Uns metros à frente vejo que as rochas formam uma protecção da corrente, espero que esta amaine e lanço-me na sua direcção. Finalmente consigo um abrigo para descansar um pouco. Normalmente não nado contra a corrente, mas hoje era necessário, não havia nada a fazer tinha de ir naquela direcção.

Ali abrigado os pensamentos fluem, vou ordenando a minha mente enquanto tento recuperar o fôlego.

Um polvo observa-me atentamente interrogando-se que faria ali aquele ser desajeitado. Pensa que só mesmo um humano para ser assim tão pateta a nadar contra a corrente, ainda por cima carregado de adereços.

De facto nós os Homens somos os únicos animais que lutam contra a natureza, todos os outros adaptam-se e fluem com ela. Nós não achamos que podemos controlá-la, domesticá-la... Pura ilusão, a natureza é bem mais forte e se continuamos a agir desta forma ela acabará por se virar contra nós.
Com estes pensamentos saio tentando alcançar um novo abrigo, cheguei lá e observo que há minha volta existe uma profunda Paz, em contraste com a minha respiração ofegante, os diferentes peixes observam-me algo espantados pela minha persistência em vencer uma corrente que é mais forte que eu.
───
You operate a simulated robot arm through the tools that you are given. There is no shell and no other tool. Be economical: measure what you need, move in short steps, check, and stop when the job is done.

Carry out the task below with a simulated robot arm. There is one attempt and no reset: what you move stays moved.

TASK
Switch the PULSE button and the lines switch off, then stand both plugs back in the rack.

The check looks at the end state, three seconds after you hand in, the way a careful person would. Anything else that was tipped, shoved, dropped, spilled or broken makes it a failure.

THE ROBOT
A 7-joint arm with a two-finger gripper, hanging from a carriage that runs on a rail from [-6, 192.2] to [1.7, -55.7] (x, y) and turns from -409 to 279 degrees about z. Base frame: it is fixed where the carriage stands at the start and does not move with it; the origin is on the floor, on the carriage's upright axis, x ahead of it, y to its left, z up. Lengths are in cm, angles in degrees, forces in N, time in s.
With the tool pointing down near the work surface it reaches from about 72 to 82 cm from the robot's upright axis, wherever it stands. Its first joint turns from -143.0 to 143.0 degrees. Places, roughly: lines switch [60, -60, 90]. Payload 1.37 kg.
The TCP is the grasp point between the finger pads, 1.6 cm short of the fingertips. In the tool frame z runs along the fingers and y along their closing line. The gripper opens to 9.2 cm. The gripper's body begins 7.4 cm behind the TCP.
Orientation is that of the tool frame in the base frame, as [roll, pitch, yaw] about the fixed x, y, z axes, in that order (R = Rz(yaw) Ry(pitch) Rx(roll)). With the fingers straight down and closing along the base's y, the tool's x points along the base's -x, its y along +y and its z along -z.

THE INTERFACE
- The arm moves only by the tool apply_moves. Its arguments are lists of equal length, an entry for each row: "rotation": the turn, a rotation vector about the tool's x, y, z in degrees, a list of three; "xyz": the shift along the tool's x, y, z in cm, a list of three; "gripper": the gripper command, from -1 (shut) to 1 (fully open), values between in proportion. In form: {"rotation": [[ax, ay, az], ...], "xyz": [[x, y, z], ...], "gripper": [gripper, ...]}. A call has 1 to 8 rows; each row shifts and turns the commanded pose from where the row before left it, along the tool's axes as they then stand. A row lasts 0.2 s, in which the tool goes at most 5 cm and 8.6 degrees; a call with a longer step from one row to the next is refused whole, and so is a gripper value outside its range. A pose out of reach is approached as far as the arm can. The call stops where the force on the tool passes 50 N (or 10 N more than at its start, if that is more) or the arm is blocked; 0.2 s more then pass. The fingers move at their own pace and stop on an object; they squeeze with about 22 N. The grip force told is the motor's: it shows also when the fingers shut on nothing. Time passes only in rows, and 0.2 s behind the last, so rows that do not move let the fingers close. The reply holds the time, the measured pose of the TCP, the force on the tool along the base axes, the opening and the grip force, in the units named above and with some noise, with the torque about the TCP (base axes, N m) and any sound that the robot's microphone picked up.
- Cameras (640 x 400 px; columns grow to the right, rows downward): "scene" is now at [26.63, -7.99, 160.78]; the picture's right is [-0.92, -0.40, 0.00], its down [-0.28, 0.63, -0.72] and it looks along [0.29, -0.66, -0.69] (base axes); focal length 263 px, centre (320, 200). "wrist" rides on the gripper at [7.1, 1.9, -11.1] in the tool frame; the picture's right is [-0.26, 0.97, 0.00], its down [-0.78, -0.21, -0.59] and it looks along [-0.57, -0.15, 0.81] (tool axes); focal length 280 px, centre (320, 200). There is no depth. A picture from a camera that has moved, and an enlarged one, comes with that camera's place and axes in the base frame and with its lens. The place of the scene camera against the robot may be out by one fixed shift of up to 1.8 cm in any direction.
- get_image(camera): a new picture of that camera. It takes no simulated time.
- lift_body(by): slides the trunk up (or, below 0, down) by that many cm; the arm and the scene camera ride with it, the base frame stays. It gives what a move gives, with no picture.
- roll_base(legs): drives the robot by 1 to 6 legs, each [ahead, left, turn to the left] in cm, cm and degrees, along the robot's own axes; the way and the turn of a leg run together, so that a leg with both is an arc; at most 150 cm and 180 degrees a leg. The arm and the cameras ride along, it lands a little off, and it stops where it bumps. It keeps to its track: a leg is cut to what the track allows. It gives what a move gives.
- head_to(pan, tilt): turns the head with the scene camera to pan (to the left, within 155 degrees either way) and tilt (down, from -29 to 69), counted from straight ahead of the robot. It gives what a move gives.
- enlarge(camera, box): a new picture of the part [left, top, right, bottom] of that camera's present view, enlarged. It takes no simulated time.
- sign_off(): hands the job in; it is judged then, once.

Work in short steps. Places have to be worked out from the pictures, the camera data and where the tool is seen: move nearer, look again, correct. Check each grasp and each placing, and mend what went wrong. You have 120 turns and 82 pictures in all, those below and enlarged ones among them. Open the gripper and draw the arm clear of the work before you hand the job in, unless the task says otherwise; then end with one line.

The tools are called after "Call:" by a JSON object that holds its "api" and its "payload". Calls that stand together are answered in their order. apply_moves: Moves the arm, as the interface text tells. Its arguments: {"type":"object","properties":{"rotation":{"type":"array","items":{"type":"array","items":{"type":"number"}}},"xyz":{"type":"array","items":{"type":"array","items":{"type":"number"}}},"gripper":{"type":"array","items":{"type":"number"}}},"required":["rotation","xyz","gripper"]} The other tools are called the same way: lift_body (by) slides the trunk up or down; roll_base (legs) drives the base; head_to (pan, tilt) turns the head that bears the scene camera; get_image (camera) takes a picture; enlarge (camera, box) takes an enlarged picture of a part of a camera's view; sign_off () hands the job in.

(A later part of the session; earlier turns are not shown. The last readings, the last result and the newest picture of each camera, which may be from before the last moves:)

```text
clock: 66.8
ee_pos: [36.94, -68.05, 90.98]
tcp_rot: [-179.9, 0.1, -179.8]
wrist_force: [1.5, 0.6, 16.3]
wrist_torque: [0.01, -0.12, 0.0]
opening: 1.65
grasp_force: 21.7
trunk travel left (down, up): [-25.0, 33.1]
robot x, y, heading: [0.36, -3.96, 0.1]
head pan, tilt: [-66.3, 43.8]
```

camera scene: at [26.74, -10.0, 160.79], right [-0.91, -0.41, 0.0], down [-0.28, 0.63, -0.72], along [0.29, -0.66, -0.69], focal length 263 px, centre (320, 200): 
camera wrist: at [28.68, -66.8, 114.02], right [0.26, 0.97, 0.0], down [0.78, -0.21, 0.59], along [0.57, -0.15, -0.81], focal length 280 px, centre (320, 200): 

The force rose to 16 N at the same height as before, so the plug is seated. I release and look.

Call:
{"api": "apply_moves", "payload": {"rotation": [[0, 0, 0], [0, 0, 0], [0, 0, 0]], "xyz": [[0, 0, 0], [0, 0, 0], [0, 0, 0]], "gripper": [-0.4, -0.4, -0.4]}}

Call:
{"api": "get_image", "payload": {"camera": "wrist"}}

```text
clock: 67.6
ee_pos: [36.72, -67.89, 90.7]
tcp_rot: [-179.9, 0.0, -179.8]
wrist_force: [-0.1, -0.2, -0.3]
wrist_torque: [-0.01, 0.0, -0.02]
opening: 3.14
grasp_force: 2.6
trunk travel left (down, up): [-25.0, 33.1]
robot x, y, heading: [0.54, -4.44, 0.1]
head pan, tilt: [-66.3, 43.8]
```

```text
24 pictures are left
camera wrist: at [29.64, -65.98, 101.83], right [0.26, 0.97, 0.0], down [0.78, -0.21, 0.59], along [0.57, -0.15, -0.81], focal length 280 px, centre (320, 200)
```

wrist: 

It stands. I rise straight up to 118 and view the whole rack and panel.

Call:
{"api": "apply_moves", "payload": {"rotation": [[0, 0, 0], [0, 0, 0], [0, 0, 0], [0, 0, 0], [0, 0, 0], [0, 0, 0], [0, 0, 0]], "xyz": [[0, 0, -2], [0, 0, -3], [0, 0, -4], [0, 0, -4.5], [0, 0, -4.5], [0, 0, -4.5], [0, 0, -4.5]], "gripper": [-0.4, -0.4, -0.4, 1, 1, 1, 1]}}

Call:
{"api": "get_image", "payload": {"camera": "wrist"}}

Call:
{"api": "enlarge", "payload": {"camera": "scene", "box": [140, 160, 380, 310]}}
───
Tento acalmar a respiração e descansar ao máximo para tentar novo trajecto, vou deixando-me contagiar pela harmonia que reina neste mundo de imponderabilidade. Aqui não há pressas, stress, ansiedade. Paz! Uma profunda Paz invade-me.
Olho para o computador, este indica que já gastei metade do ar da garrafa, mas ainda não atingi o meu objectivo, como conseguirei voltar? Será que quero voltar? Não será melhor ficar aqui? Deixar-me levar por esta tranquilidade e não mais voltar à superfície?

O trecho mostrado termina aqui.